「耳が聴こえない人も楽しめるような音楽を作っていく」と発言したことを、粗品自身は覚えていなかったのだという。

 25日、霜降り明星の粗品が自らのYouTube個人チャンネル「粗品Official Channel」に「『泣声夜』MV解説」という動画をアップしている。この動画の中で粗品は、自身が同じチャンネルで18日に公開した楽曲「泣声夜」のミュージックビデオについての解説を行っている。作詞作曲歌唱のみならず楽曲プロデュース、MVの監督脚本絵コンテに至るまで、粗品が自らの手で手掛けた作品である。

「お笑いで救えなかった人たちを音楽で救いたい」と豪語してきたという粗品。
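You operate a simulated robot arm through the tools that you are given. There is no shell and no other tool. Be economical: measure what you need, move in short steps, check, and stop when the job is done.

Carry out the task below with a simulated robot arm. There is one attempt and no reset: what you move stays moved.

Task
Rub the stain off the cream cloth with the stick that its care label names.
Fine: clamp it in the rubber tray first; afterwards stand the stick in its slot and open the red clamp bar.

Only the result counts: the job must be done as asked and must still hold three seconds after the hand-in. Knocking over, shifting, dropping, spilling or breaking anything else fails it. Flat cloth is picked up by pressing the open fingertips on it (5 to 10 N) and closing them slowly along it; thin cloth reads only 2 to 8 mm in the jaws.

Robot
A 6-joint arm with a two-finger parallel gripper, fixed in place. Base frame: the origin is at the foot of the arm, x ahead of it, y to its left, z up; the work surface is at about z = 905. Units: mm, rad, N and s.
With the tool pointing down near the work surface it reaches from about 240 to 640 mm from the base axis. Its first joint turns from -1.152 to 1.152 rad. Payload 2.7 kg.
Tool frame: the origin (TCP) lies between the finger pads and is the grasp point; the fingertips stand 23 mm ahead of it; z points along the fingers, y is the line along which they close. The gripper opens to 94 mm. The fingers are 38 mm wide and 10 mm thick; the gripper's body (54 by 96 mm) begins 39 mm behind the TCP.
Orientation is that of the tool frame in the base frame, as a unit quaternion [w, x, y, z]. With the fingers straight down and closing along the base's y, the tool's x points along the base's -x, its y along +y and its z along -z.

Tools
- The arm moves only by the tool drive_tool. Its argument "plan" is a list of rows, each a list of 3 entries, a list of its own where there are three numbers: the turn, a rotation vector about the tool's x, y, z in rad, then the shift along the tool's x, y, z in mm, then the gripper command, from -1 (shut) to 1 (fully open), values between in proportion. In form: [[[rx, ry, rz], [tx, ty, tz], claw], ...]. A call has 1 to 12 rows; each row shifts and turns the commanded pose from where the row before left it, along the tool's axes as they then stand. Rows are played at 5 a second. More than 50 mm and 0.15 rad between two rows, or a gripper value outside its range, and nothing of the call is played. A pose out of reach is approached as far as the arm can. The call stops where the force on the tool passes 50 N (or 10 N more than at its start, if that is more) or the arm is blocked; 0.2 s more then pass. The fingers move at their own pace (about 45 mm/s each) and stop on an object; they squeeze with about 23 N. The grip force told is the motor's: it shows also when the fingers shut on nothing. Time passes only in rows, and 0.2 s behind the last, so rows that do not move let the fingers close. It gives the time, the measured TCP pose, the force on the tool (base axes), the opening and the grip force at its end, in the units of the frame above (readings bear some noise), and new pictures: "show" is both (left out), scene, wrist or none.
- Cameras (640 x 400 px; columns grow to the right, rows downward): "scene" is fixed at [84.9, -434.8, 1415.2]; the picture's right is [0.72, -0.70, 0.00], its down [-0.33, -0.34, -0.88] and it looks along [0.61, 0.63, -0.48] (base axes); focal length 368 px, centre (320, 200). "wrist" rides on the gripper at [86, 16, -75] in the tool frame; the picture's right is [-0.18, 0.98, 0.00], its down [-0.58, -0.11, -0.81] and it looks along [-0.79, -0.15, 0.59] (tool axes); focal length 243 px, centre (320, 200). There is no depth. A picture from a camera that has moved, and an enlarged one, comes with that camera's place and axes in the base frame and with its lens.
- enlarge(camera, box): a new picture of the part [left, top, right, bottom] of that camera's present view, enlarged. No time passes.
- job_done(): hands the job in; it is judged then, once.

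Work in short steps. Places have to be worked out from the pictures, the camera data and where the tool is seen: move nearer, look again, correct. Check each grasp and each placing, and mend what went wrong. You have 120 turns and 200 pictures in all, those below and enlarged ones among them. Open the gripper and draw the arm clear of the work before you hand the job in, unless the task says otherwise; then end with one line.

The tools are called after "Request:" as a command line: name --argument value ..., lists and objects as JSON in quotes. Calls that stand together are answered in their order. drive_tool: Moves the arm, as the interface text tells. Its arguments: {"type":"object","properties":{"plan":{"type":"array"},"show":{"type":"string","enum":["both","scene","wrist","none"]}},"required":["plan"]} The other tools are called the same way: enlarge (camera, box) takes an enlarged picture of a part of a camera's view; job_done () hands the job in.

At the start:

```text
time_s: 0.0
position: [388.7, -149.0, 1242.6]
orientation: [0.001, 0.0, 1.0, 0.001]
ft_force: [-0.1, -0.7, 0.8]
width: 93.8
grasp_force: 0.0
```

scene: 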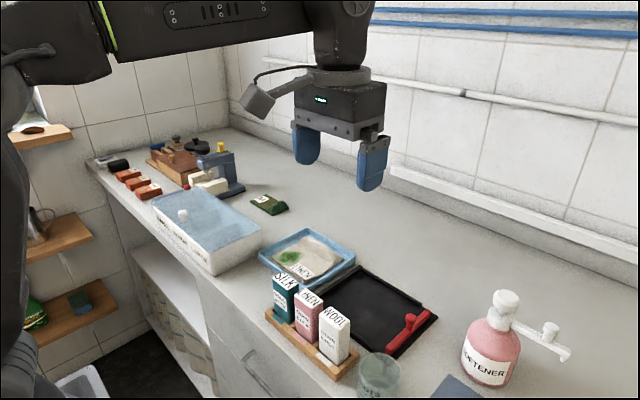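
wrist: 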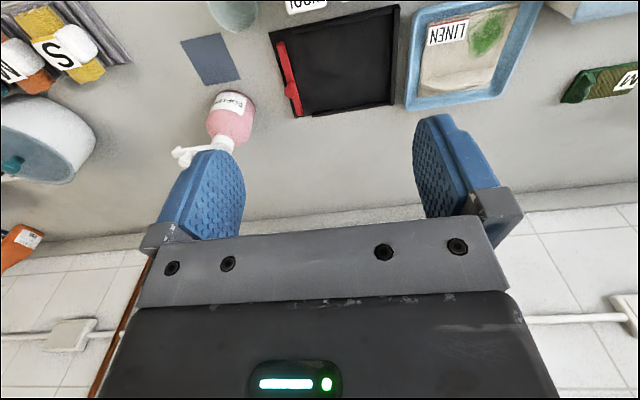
だが、生配信で耳が聴こえないファンと出会ったことで、「めっちゃ焦った」のだという。

「あんなに豪語してたのに、さっそく矛盾してるやん俺、って思ったんです」
「全員救いますとか言ってるわけですよ。いや、違うやん、耳不自由な人、音楽聞かれへんやんって思ったんです」

 その思いから、粗品の「耳が聴こえない人に届ける音楽」を捜す旅が始まる。当事者への取材、映画やドラマなど聴覚障害者が登場するさまざまなコンテンツを見漁り、粗品なりの帰結として制作したのが「泣声夜」だった。

「泣声夜」のMVの主人公は、耳の不自由なひとりの女子高生。友人たちは彼女との筆談にも協力的だし、決してイジメられているような状況ではない。それでも、どうしてもぬぐい切れない疎外感がある。

「皆、何してるの?」
「今音楽聴いてるから あんまり分かんないと思うごめん!」

「音楽ってどんな感じなの?」
「えー説明むずいかも(笑)」

 筆談のやりとりが描かれる。主人公の彼女は、友人たちの前では笑顔を崩さない。そんな風景のバックに、無骨な粗品のボーカルが鳴っている。そのボーカルも、ギターもベースもドラムも、彼女には聴こえていない。響いていない。それでも粗品は、鳴らし続けている。MVを見ている私たちには、その演奏が聴こえている。